▶ Text segment:
——————————
Additionally, in May 2013, “North Korea” had introduced the Solidification of Nuclear State Status Act, which defined that the nuclear weapon could be employed by the final order of the “North Korean” leader, and legitimized the use of nuclear weapons to invasion and hostile acts against “North Korea”, thus expressing indirectly the possibility of a nuclear attack against the Republic of Korea-United States alliance.  In April and July 2017, “North Korea” had shocked the world by conducting test launches on ballistic missiles.  Mr. Park also addressed the countering posture of the Republic of Korea’s military to effectively deter and respond to “North Korea’s” nuclear and missile treats, saying that it was acquiring additional capabilities and postures, both through alliance capability and its own independent capabilities.  Mr. Park said, in closing, that “North Korea’s” nuclear and missile threats were not just a threat to the Republic of Korea, but to the more than two million foreigners from 30 different countries residing or staying in South Korea; therefore, now was the time to collect strength and wisdom to resolve the complicated problem of “North Korea’s” nuclear and missile programme. Ambassador of Japan said that it was important for the members of the Conference on Disarmament to be properly briefed and have a good understanding of the threat that the Democratic People’s Republic of Korea presented to international peace and security. 

TOMOYUKI TONO, Ministry of Defence of Japan, in his briefing to the Conference, noted that after seceding from the Treaty on the Non-Proliferation of Nuclear Weapons in 2003, “North Korea” continued to conduct nuclear tests, which thus posed a major challenge to the Treaty on the Non-Proliferation of Nuclear Weapons.  Considering the probable technical maturity gained through the five nuclear tests it had conducted, including the one in September 2016 when it had successfully exploded a nuclear warhead, it was possible that “North Korea” had already achieved the necessary miniaturization of the bombs and had actually completed its nuclear warheads.  This situation, and the improvements in its ballistic missile capabilities, significantly impaired peace and stability of the region, including Japan, and of the international community.  In July 2017, “North Korea” had twice launched an intercontinental range ballistic missile with the range of at least 5,500 km; at the same time, it continued to expand its military in an unparalleled scale and speed.
——————————
▶ Provided data:
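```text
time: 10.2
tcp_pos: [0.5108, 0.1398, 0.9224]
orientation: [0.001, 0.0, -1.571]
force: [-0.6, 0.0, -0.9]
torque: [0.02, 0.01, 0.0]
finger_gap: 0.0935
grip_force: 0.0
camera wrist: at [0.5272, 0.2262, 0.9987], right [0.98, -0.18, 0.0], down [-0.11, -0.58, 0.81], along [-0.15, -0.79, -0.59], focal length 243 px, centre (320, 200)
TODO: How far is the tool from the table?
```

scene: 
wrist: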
——————————
▶ Written request: Take up the text segment again after its last words.

▶ Reply:
In addition to increasing the pace and scale of the launches, “North Korea” also attempted to expand their ranges: the Taepodong-II variant, launched in February 2016, already acquired the capability to reach Europe, the Middle East and parts of Africa and North America, while those fired on 4 and 28 July, presumed to be Hwasong-14, were regarded to have an intercontinental range.  This meant that “North Korea’s” progress in nuclear weapons and ballistic missiles development had become a serious and imminent threat to the security of not only east Asia but the entire international community.  The improvement in the nuclear and ballistic missile capabilities justified the view that those security threats entered a new stage, in which the international community must closely cooperate in requiring “North Korea” to restrain its provocative actions and observe the relevant Security Council resolutions.  Japan had in place a defense posture, particularly its ballistic missile defence system, and engaged in joint military exercises with the United States armed forces, both of which contributed to and promoted regional security.  Nobody should overlook the vital importance of exerting diplomatic and economic pressure on “North Korea” through the implementation of the United Nations Security Council resolutions.  Military means could buttress the effort and it was necessary for Japan to foresee the possibility of unexpected and worrisome developments in the future and prepare for them in a reasonable way.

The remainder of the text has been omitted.